Start of DATA SECTION

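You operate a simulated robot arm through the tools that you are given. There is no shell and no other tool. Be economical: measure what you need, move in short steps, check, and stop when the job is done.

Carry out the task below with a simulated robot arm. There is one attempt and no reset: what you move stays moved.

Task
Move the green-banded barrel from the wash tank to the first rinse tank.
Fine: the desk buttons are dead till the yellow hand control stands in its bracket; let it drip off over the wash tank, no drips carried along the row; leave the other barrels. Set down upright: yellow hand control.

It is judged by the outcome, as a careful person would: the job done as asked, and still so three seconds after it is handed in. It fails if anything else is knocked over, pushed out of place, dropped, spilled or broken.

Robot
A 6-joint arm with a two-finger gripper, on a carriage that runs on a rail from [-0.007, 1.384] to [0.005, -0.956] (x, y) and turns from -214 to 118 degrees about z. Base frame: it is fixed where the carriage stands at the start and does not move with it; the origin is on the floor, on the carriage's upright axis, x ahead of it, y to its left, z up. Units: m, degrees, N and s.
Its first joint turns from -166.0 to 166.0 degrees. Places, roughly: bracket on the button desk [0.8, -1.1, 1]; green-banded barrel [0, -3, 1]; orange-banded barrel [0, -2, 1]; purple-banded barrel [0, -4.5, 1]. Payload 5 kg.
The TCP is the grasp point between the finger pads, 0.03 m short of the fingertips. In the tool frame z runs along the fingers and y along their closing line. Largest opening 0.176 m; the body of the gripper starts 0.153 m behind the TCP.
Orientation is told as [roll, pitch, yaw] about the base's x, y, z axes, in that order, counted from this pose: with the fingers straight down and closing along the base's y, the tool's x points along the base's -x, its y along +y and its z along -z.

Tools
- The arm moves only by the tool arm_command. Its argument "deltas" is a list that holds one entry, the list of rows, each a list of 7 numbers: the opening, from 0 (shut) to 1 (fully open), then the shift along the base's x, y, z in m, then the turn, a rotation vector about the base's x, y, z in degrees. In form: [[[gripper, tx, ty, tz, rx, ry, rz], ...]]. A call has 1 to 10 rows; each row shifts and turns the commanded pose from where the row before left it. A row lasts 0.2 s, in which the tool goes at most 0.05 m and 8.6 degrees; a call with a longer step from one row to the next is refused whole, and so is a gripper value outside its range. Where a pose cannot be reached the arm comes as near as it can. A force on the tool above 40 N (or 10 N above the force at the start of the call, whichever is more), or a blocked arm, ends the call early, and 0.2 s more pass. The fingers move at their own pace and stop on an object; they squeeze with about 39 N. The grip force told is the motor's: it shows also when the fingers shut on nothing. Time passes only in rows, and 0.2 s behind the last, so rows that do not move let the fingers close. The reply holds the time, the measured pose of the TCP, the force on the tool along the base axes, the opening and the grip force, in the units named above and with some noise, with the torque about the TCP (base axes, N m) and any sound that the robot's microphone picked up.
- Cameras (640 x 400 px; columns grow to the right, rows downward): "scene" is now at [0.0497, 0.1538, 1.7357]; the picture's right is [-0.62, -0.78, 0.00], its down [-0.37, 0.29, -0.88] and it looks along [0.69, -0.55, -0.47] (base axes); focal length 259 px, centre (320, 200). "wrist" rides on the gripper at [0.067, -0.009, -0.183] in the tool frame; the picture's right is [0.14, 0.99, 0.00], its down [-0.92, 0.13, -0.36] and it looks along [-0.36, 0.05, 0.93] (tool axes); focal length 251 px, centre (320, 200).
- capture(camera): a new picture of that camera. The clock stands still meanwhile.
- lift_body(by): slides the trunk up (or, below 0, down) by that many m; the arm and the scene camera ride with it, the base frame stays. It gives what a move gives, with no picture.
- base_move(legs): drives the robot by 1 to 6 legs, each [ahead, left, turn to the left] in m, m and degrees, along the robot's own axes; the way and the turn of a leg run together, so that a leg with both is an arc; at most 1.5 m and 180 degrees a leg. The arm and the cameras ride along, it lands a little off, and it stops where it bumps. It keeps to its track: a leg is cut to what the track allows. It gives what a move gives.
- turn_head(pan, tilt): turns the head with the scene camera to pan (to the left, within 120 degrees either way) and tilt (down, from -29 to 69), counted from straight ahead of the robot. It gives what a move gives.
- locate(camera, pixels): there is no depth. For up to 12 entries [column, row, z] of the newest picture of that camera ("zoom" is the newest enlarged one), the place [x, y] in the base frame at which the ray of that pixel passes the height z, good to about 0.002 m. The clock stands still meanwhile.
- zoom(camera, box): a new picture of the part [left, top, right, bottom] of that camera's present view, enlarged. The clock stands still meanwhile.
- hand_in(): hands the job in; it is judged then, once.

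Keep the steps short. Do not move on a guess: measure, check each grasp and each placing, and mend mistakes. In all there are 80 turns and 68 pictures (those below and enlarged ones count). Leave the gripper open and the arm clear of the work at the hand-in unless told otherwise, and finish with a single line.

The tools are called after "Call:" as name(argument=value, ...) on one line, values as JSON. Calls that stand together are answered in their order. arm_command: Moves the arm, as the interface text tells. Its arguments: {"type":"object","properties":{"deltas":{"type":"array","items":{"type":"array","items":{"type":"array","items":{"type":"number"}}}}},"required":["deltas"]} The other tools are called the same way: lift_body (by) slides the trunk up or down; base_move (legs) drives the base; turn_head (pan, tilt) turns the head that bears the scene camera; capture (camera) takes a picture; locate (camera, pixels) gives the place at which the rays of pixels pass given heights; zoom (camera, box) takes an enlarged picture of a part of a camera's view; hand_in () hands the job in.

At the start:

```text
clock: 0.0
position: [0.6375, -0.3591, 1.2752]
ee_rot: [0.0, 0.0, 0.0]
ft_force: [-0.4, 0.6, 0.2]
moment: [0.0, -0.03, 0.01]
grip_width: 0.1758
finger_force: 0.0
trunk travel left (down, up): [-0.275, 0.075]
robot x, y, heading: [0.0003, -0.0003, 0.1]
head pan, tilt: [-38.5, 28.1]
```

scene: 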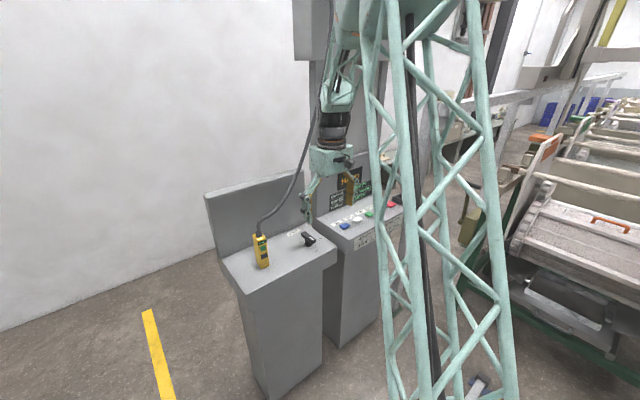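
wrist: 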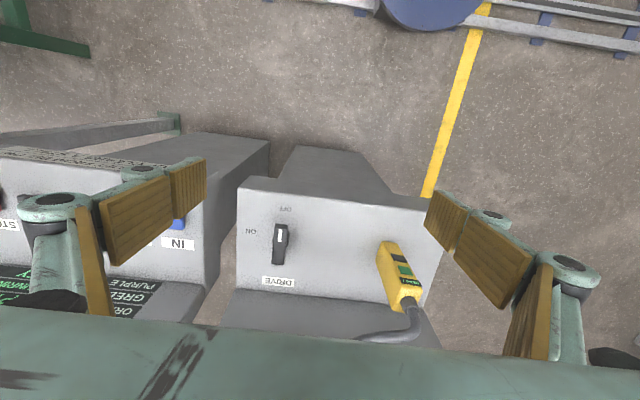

End of DATA SECTION

EXERCISE INSTRUCTIONS
Respond with the number of lines containing "stays" and no additional words.

CORRECT OUTPUT
2